The Life Of Jesus Christ In Its Historical Connexion

By Augustus Neander

Section 195. Christ a Spring of Living Water, and the Light of the World. (John, vii., 38, seq.)--The Validity of His Testimony of Himself. (John, viii., 13, seq.)--He foretels the subsequent Relations of the Jews to Him. (John, viii., 21.)

It was the last chief feast of the last year of Christ's labours upon earth; and he could not let it pass without, at its conclusion, giving a special message to the multitudes who were soon to be scattered through the country, and many of whom would never see him more. Under various figures he represented himself to them as the source of true riches and unfailing contentment, and thus stimulated their longing for him.

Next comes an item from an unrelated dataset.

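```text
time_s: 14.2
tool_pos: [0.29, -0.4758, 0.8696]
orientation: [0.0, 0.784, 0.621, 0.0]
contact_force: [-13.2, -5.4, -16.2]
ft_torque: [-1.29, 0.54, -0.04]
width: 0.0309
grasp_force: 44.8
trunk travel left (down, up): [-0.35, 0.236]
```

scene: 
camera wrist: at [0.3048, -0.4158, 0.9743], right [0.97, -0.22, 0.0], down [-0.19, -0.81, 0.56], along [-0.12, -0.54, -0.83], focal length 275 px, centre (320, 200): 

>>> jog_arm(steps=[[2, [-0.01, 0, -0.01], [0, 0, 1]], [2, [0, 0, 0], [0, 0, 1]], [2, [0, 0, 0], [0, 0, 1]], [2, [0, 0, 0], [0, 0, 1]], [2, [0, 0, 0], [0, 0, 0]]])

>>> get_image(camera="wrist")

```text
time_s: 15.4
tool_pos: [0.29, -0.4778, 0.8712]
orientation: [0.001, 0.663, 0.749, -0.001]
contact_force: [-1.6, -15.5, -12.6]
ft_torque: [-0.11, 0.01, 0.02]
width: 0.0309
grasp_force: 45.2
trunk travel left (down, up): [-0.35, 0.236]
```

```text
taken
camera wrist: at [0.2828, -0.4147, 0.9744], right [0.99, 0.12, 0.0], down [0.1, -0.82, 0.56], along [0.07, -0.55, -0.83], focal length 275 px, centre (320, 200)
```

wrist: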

Thus did he cry out to the congregation in the Temple (probably alluding to the ceremony in which the priests, in great pomp, brought water from the spring of Siloa to the altar), " Here is the true spring of living water; if any man thirst, let him come unto me and drink. Whosoever believeth on me, his inward life shall become a well-spring, whence shall flow streams of living water." [534] And in another figure (viii., 12) he declared that he was to be in the spiritual world what the sun is in the material. "I am the light of the world; he that followeth me shall not walk in darkness, but shall have the light which beams forth from life and leads to life." [535]

The Pharisees objected (viii., 13) that Christ s testimony was worthless, because it was given of himself. Christ, in reply, admitted that self-witness is not generally valid, but declared that in his case it was, because he testified of himself with the confidence and clearness of a consciousness founded in Divinity. "Though I bear witness of myself, my testimony is true for I know whence I came and whither I go" (a higher self-consciousness, transcending, in its confidence, all doubt and self-deception; the eternal Light beaming through the human consciousness). Judging merely by outward appearance, and incapable of apprehending the Divine in him, they were deceived (v.15). But his testimony and judgment were true, because not given by himself as a man of himself, but by him with the Father (v.19). Thus there were two witnesses: his own subjective testimony, infallible because of his communion with the Father; and the objective testimony of the Father himself, given in his manifestation and ministry as a whole.

But these carnal-minded men, unsusceptible for this spiritual revelation of the Father in the manifestation and works of his son, still asked, "Where is this witness? let us hear the Father's voice, and behold his appearance." He showed them, in turn, that the knowledge of Him and of the Father were interdependent; that they could not know him as he was, because they knew not the Father; and that they could not know the Father, because they knew not the Son in whom he revealed himself.

Again, with reference to the continued persecutions of the Sanhedrim, Christ repeated the saying, "I go, and you will seek me;" adding, also, the reason why they should seek in vain (v.21), "Because ye will not believe in the Redeemer, but die in your sins, and there fore be excluded from heaven;" because (as he himself explained it, v.23) there was an impassable gulf between those that belong to this world and Him who did not. But the prophetic words in v.28 were not spoken with reference to these, but to others: "When ye have lifted up the Son of Man, then shall ye know that I am lie, and that I do nothing of myself; but as my Father hath taught me, I speak these things." This was spoken of such as then mistook the Son of Man in his human appearance (who might have fallen into the pardonable sin of blasphemy against the Son of Man, Matt., xii., 32), but who, still possessing a dormant susceptibility kept down by prejudice, would be led to believe, by the invisible workings of his Divine Spirit, when they should see that work which was believed to be suppressed by his death, spreading abroad with irresistible power.